▸ **GIVEN PASSAGE**
#####

National Genomic-Medicine Initiatives: Collaborative “Cross-Country” Projects Currently Underway

  • Align research protocols to enable discovery across larger datasets, as well as compare outcome measures such as diagnostic and clinical utility, cost effectiveness, and patient- and family-reported outcomes (Genomics England, Australian Genomics, NHGRI Newborn Sequencing in Genomic Medicine and Public Health)

  • Evaluate new sequencing and computational methods for clinical use (Genomics England and French Genomic Medicine Plan)

  • Harmonize collection of clinical and phenotypic data: define the minimum clinical dataset required for interpreting genomic tests and the health informatics infrastructure required for data capture and exchange (Australian Genomics and Genomics England)

  • Improve understanding of variant- and gene-disease associations by sharing the curation effort, developing common data models to capture evidence, and contributing to public knowledge repositories (NHGRI ClinGen, Genomics England, and Australian Genomics)

  • Develop an evaluation framework for assessing existing educational resources (Australian Genomics and Genomics England); enable broader access, particularly to early adopters in countries with emerging genomic-medicine programs

  • Develop strategies and capture experience in engaging culturally and linguistically diverse populations, indigenous populations, the general public, patients, professionals, and funders (Australian Genomics, Genomics England, NHGRI, All of Us, and Japan Agency for Medical Research and Development [AMED])

  • Compare national consent procedures: reduce unnecessary heterogeneity, identify common features that represent best practices to allow global data sharing, and explore new models such as dynamic consent platforms (Australian Genomics, Genomics England, Swiss Personalized Medicine Network, and Japan AMED)

#####

▸ **DATA**
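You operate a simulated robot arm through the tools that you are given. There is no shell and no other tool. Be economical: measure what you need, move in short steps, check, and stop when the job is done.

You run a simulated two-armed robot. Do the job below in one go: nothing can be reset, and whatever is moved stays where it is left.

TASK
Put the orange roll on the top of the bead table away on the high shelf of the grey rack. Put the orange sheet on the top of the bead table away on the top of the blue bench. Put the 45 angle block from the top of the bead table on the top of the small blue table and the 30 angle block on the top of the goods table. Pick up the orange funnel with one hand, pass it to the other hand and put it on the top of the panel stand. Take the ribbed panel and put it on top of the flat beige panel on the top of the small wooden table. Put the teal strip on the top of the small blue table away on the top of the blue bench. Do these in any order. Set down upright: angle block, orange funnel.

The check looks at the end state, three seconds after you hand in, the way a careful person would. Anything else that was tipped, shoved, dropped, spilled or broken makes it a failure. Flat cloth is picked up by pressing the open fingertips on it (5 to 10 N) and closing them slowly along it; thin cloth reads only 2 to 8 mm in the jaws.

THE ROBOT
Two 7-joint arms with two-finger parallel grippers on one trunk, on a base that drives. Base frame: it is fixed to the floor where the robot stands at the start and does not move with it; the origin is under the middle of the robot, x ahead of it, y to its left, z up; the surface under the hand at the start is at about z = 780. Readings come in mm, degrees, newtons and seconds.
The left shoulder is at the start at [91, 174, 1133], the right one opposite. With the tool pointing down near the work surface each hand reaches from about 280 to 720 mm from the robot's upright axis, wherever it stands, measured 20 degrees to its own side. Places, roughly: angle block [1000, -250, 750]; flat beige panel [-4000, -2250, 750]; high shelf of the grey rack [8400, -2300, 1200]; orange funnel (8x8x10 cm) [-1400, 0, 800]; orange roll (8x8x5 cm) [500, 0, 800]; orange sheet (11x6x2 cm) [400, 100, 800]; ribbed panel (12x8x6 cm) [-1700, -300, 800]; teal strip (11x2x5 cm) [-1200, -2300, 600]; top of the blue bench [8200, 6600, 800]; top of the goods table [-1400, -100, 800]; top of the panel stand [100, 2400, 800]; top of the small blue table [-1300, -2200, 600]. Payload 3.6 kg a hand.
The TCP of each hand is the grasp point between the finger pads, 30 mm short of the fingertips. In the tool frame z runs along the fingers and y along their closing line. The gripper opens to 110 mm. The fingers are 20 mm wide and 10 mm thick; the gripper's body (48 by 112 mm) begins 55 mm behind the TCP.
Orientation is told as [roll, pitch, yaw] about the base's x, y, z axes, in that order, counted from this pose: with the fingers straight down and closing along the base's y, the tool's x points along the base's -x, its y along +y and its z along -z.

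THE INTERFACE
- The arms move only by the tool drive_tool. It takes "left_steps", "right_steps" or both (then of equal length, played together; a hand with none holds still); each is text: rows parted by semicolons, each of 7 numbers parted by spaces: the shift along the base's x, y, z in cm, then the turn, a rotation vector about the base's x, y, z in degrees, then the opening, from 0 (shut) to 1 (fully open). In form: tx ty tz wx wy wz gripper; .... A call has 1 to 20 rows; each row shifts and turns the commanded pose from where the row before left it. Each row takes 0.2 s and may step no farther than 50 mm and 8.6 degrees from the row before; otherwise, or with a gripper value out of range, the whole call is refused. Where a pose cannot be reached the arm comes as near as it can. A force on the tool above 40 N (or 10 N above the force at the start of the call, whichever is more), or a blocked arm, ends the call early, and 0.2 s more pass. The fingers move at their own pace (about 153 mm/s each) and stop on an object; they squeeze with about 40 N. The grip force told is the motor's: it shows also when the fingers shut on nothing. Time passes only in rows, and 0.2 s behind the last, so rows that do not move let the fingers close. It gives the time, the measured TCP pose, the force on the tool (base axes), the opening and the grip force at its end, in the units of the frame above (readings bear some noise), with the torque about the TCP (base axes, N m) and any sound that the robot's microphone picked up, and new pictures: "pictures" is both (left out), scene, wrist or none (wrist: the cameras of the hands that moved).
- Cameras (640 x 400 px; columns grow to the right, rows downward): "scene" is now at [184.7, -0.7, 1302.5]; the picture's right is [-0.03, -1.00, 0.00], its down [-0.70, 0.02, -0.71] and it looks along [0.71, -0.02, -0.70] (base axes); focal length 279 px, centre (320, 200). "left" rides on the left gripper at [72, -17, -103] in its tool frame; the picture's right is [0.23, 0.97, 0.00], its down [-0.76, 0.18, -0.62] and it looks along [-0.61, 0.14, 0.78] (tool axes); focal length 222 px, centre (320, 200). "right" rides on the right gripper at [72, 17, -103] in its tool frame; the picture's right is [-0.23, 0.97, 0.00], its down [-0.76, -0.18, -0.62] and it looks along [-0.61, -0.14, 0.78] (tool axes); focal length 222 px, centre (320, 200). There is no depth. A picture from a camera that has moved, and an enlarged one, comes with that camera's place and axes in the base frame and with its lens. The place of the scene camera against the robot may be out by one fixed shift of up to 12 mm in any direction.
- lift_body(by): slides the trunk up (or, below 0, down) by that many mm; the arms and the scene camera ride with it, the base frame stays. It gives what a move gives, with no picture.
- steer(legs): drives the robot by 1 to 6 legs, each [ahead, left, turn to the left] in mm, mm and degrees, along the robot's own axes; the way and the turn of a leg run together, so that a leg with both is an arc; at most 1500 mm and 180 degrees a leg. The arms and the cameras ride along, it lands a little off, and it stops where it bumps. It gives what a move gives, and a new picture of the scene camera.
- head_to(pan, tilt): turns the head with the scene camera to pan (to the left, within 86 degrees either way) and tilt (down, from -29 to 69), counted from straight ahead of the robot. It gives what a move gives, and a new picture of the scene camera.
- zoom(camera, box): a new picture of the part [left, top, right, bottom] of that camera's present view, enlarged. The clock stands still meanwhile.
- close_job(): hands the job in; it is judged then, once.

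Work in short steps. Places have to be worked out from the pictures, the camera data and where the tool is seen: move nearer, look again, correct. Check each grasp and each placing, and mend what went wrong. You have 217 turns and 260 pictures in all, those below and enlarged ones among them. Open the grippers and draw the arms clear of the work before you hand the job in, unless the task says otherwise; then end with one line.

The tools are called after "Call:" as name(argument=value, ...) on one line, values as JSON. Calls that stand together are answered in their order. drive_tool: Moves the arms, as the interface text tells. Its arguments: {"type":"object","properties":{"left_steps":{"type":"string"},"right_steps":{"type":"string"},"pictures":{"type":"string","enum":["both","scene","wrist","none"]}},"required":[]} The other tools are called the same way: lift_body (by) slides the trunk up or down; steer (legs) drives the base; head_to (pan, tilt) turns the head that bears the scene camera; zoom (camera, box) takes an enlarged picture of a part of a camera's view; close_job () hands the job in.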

#####

▸ **TO DO**
Resume the given passage where it left off.

▸ **RESPONSE TO THIS TASK**
Australia

Australia has a national health system, but clinical and laboratory genetics services are funded by the six state and two territory governments. Thus, the approach to implementing genomic medicine has been based on the “federation” of existing state-based services with the engagement of state and federal governments in the development of a National Health Genomics Policy Framework.8

Australian Genomics was established in 2014 as a research partnership of 78 organizations, including diagnostic laboratories, clinical genetics services, and research and academic institutions. It was awarded AU$25M (US$19.2M) by the National Health and Medical Research Council in 2015 to demonstrate the value and practical strategies for implementing genomics into healthcare, and it leverages AU$100M (US$76.8M) from state-based funding for genomics programs.

Australian Genomics comprises four research programs: (1) national diagnostic and research network; (2) national approach to data federation and analysis; (3) evaluation, policy, and ethics; and (4) workforce and education. Currently over 40 rare-disease and cancer flagship projects across 30 clinical sites provide experiential learning while prospectively evaluating diagnostic and clinical utility, cost effectiveness, and new approaches to service delivery and comparing different sequencing modalities, including WGS, whole-exome sequencing (WES), RNA sequencing, and large capture panels. The majority of rare-disease testing uses a singleton approach to optimize resource use. Although sequencing, bioinformatic analysis, data interpretation, reporting, and storage remain the responsibility of diagnostic laboratories, Australian Genomics is developing frameworks for ordering tests, acquiring consent, and capturing phenotypes; developing a federated repository of genomic and phenotypic data compliant with Global Alliance for Genomics and Health (GA4GH) standards; and enabling global data sharing through Beacon,9 Matchmaker Exchange,10 and ClinVar.11 There is active engagement with patient advocacy groups, and a joint committee has been established with the Australian Digital Health Agency to integrate genomic test results into the national electronic health record (MyHealth Record).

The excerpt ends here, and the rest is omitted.